Dil ka bazaar hai, thoda bizzare hai, Kolkata dekho toh baki duniya bekaar hai... Looks like Bollywood is taking these lines from the Kahaani song, seriously. After Mumbai and Delhi, Kolkata has become the go-to destination for filmmakers who want to make a thriller, a period drama or an unconventional love story. While it’s not exactly a new discovery, as Kolkata has been featuring in Hindi films down the years especially in those made by Bengali filmmakers like Bimal Roy, Aparna Sen and Rituparno Ghosh, there’s undoubtedly been a spurt this year. Starting with the dramatic Kahaani, which was shot entirely in Kolkata, Barfi! in which the city formed the backdrop for a sweet romance, Gunday which is set to recreate the turbulent ’70s era of the city, the thriller Special Chabbis, portions of which are being shot there to Michael, a psychological drama, there is a renewed interest in the City of Joy.
Says director Sujoy Ghosh, who brought Kolkata back into the ‘picture’ with Kahaani, “In any thriller, the location plays an important role and I know Kolkata, and its nuances very well. Unless you bring the flavour of local life it’s hard to buy a story.” According to him, earlier filmmakers used to explore Lucknow, Delhi and other hill stations then suddenly they started going abroad. “It’s great that they are now discovering their own country specially Kolkata. It’s really encouraging because it is good for tourism,” he adds.

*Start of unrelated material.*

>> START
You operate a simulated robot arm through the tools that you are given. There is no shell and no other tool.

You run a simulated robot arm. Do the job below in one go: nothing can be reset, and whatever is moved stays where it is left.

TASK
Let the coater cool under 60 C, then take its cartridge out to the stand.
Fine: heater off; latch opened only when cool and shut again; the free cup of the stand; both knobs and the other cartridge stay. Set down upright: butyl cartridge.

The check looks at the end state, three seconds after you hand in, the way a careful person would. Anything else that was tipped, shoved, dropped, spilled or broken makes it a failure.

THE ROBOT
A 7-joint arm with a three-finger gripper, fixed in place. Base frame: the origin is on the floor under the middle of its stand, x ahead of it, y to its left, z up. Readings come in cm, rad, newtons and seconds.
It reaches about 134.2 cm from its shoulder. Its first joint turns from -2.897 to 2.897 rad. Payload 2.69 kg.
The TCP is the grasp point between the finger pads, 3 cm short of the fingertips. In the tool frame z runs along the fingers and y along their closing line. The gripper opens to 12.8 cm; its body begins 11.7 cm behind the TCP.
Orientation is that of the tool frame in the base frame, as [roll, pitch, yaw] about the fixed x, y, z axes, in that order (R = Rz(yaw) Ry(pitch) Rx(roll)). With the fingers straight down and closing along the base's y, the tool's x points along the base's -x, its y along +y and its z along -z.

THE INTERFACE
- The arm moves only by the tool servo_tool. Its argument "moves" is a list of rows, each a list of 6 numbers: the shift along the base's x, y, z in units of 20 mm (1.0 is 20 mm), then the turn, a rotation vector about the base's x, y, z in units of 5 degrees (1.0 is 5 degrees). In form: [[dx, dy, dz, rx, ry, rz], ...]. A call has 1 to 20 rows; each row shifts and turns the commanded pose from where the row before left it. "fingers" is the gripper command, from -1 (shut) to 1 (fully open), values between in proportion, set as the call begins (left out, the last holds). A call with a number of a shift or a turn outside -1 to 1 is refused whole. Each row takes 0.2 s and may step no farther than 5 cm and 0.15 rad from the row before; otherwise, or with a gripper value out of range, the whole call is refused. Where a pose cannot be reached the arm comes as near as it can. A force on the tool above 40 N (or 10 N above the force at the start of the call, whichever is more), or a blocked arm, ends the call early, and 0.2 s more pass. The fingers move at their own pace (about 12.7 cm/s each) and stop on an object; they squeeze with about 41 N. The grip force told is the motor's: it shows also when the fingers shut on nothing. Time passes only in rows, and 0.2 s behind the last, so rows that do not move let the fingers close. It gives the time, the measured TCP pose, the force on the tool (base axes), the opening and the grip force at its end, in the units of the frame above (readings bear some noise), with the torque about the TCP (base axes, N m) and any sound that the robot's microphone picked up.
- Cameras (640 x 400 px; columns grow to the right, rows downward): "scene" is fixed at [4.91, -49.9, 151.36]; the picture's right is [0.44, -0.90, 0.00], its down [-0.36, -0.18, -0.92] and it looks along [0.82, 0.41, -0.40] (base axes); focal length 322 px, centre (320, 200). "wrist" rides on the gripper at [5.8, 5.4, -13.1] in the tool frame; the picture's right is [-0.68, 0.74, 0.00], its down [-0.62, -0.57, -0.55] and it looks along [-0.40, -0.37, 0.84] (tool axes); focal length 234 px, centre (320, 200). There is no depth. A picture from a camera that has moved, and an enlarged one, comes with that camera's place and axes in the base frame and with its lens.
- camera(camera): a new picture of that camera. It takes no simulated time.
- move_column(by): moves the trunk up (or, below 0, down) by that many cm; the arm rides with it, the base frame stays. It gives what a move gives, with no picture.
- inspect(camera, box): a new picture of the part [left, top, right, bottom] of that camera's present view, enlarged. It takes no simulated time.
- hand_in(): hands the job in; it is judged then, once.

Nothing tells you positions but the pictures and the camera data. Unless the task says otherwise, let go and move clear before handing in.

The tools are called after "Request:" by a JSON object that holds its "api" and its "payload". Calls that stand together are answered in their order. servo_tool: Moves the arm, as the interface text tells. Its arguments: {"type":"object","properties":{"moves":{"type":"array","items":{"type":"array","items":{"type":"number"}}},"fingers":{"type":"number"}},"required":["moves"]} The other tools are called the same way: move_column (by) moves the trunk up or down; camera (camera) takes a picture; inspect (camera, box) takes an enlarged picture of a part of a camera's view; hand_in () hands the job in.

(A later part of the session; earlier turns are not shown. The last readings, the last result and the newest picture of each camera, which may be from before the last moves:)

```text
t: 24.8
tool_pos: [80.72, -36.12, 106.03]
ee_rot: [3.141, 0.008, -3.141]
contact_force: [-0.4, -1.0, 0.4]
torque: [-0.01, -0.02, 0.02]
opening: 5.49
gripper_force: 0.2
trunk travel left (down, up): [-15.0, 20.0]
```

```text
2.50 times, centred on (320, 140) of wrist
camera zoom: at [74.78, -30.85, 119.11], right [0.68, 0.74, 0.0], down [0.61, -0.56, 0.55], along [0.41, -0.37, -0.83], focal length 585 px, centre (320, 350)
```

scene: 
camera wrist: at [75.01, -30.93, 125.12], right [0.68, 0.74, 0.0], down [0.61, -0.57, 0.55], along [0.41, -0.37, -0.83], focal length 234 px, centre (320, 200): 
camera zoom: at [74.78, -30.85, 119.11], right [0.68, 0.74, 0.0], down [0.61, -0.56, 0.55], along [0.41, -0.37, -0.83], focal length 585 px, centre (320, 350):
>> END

Anurag Basu, who directed Barfi!, reckons that the city has an old world charm. “There’s a part of Kolkata that is modern while another part is frozen in time. You will still find a tram, the old double decker bus, something which no other city offers, the reason you can shoot all kinds of films there,” he explains. But what makes him really happy is that apart from Bengali filmmakers for whom Kolkata becomes an obvious choice, others like Ali Abbas Zaffar (director of Gunday) and Neeraj Pandey (director of Special Chabbis) have started heading to the charming city.
According to historian SMM Ausaja, a story based in the cultural Capital of India has a special flavour. “A Kolkata-based film has a novelty value. Also, it’s a vibrant city when it comes to art and culture,” he points out.
Agrees Vikram Malhotra, COO, Viacom 18 Motion Pictures that has produced Kahaani, Michael and is making Shpecial Cabbis, “The city has unmatched character that comes alive on screen. It lends a great backdrop to stories. While Bengali filmmakers do have a deeper connect with the place, other filmmakers are also susceptible to the charms of the city.”
Even the small-screen has taken note of this metro with Kolkata Special Bureau, a Bengali version of the detective series CID. Just goes to show that big screen or small, Kolkata is the flavour of the season.